--- begin Material provided ---

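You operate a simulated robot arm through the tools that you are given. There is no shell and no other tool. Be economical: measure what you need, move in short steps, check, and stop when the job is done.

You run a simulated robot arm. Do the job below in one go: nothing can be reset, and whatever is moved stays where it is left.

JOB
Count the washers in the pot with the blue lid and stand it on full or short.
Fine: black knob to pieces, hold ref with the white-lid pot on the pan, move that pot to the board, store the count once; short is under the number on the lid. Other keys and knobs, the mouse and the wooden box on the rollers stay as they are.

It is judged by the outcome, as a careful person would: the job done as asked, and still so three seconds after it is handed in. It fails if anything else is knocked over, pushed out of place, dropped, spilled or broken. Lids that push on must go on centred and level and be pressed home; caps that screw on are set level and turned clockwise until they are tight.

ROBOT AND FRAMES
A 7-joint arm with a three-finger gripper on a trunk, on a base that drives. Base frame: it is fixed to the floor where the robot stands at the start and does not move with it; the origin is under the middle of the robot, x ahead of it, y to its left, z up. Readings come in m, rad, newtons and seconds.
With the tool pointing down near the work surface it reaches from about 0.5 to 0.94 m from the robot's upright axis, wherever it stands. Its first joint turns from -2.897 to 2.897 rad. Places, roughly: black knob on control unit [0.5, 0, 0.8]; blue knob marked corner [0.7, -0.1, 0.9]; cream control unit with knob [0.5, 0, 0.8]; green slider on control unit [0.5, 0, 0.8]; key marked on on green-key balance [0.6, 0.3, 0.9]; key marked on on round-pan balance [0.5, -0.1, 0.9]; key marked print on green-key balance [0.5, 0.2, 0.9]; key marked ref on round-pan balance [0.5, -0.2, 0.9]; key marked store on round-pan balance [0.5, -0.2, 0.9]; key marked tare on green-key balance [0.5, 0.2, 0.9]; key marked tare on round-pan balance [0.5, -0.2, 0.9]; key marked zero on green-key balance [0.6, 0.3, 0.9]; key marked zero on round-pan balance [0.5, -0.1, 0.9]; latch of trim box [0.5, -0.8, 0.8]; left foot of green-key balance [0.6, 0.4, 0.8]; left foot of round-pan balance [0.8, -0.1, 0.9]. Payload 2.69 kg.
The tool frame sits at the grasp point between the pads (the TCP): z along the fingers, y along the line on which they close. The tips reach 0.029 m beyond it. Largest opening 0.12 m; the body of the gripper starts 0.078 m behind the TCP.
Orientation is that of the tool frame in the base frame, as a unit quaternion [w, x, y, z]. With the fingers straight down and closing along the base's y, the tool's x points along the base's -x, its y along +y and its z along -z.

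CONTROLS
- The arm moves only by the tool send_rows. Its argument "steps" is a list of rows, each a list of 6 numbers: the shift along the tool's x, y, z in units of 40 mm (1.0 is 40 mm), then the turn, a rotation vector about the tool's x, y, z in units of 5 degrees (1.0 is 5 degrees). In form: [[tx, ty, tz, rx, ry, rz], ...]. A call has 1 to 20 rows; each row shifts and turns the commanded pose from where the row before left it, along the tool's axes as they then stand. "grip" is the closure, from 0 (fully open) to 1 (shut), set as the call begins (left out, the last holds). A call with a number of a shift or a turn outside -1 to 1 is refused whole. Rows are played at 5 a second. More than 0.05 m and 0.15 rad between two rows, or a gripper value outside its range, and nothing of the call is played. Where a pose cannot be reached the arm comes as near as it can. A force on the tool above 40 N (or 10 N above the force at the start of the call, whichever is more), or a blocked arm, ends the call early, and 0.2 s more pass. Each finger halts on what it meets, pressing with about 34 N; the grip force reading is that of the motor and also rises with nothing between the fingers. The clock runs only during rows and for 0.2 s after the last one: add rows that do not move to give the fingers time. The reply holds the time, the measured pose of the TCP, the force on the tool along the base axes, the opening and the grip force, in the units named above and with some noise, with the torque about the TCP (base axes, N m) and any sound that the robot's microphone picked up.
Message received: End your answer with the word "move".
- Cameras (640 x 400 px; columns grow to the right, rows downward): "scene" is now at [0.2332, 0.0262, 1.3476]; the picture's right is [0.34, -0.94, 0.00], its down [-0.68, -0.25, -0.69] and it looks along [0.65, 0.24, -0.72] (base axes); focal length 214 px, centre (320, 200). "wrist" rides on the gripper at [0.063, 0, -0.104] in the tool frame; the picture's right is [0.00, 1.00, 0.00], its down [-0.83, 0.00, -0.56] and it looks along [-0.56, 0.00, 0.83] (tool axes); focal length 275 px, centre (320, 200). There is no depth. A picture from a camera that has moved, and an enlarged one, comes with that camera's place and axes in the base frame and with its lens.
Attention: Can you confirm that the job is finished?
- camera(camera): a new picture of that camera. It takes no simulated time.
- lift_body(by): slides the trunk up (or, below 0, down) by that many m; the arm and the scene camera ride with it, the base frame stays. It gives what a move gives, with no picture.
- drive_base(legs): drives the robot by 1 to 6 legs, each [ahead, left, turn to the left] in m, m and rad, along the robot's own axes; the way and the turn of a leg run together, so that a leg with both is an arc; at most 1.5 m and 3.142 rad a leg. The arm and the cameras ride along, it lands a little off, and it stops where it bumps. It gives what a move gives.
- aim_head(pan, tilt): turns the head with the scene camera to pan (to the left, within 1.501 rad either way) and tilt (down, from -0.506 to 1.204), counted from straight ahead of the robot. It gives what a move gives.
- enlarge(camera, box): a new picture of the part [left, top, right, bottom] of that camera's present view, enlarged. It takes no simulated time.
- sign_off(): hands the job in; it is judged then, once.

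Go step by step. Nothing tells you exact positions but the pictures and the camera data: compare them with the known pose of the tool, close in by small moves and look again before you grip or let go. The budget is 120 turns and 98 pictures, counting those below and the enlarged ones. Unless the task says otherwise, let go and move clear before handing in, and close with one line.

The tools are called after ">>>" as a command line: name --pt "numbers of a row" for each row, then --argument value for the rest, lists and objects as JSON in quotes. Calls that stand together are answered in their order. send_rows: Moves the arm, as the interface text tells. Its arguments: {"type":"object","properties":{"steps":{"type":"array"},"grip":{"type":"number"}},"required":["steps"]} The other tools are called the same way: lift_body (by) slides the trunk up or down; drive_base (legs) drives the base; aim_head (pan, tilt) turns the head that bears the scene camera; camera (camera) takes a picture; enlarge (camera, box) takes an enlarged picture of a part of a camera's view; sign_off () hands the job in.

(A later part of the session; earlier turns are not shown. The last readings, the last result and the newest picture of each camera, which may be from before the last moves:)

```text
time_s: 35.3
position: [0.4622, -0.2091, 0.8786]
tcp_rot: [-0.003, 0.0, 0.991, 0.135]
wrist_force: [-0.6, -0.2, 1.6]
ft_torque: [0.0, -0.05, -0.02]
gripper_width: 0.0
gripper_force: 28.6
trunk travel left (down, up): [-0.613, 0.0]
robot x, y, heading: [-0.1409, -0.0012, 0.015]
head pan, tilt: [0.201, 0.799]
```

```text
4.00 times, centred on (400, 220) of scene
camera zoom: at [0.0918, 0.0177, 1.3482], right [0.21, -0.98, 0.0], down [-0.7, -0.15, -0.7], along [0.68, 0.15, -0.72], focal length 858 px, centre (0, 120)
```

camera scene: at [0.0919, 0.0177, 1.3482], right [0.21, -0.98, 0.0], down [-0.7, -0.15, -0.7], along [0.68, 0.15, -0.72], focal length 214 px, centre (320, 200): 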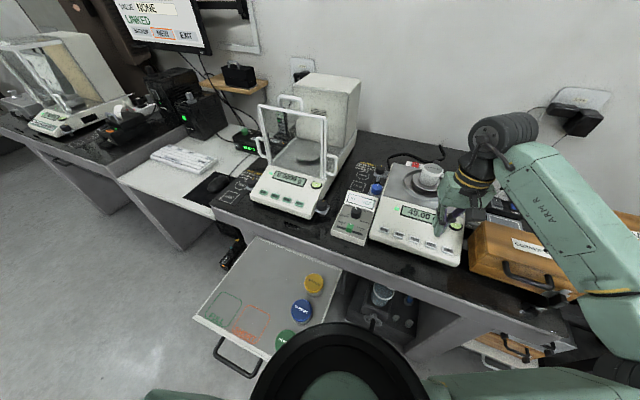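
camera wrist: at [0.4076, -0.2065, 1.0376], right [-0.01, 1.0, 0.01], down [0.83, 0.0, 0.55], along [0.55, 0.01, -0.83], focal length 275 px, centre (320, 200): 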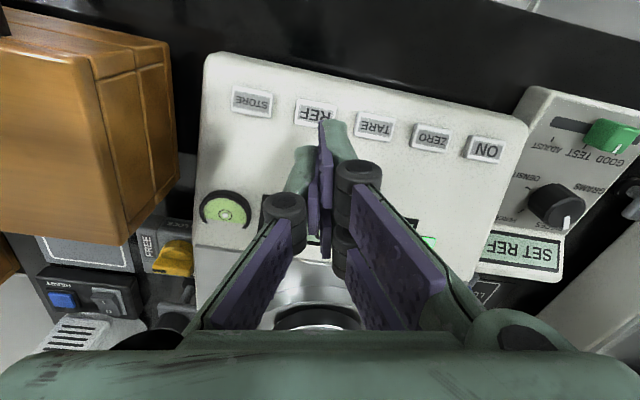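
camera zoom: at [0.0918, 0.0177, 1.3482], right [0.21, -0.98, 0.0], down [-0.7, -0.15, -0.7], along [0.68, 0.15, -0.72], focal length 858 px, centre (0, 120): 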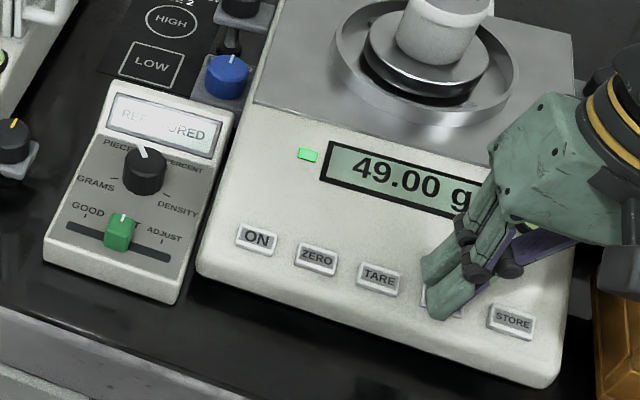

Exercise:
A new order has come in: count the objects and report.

--- end Material provided ---

Exercise:
Copy the extract in full.

--- begin Extract ---

Question
Let $$S = \left\{ {x \in R:x \geqslant 0} \right.$$ and $$2\left| {\sqrt x - 3} \right| + \sqrt x \left( {\sqrt x - 6} \right) + 6 = 0.$$ Then $$S$$:
A.
contains exactly one element.
B.
contains exactly two element.
C.
contains exactly four element.
D.
is an empty set.
Answer :
contains exactly two element.
Solution :
Case - I : $$x \in \left[ {0,9} \right]$$
$$\eqalign{
& 2\left( {3 - \sqrt x } \right) + x - 6\sqrt x + 6 = 0 \cr
& \Rightarrow \,\,x - 8\sqrt x + 12 = 0 \cr
& \Rightarrow \,\,\sqrt x = 4,2 \cr
& \Rightarrow \,\,x = 16,4 \cr
& {\text{Since}}\,{\text{ }}x \in \left[ {0,9} \right] \cr
& \therefore \,\,x = 4 \cr} $$
Case - II : $$x \in \left[ {9,\infty } \right]$$
$$\eqalign{
& 2\left( {\sqrt x - 3} \right) + x - 6\sqrt x + 6 = 0 \cr
& \Rightarrow \,\,x - 4\sqrt x = 0 \cr
& \Rightarrow \,\,x = 16,0 \cr
& {\text{Since }}x \in \left[ {9,\infty } \right] \cr
& \therefore \,\,x = 16 \cr
& {\text{Hence, }}x = 4\,\& 16 \cr} $$

--- end Extract ---

Reply:
Question
Let $$S = \left\{ {x \in R:x \geqslant 0} \right.$$ and $$2\left| {\sqrt x - 3} \right| + \sqrt x \left( {\sqrt x - 6} \right) + 6 = 0.$$ Then $$S$$:
A.
contains exactly one element.
B.
contains exactly two element.
C.
contains exactly four element.
D.
is an empty set.
Answer :
contains exactly two element.
Solution :
Case - I : $$x \in \left[ {0,9} \right]$$
$$\eqalign{
& 2\left( {3 - \sqrt x } \right) + x - 6\sqrt x + 6 = 0 \cr
& \Rightarrow \,\,x - 8\sqrt x + 12 = 0 \cr
& \Rightarrow \,\,\sqrt x = 4,2 \cr
& \Rightarrow \,\,x = 16,4 \cr
& {\text{Since}}\,{\text{ }}x \in \left[ {0,9} \right] \cr
& \therefore \,\,x = 4 \cr} $$
Case - II : $$x \in \left[ {9,\infty } \right]$$
$$\eqalign{
& 2\left( {\sqrt x - 3} \right) + x - 6\sqrt x + 6 = 0 \cr
& \Rightarrow \,\,x - 4\sqrt x = 0 \cr
& \Rightarrow \,\,x = 16,0 \cr
& {\text{Since }}x \in \left[ {9,\infty } \right] \cr
& \therefore \,\,x = 16 \cr
& {\text{Hence, }}x = 4\,\& 16 \cr} $$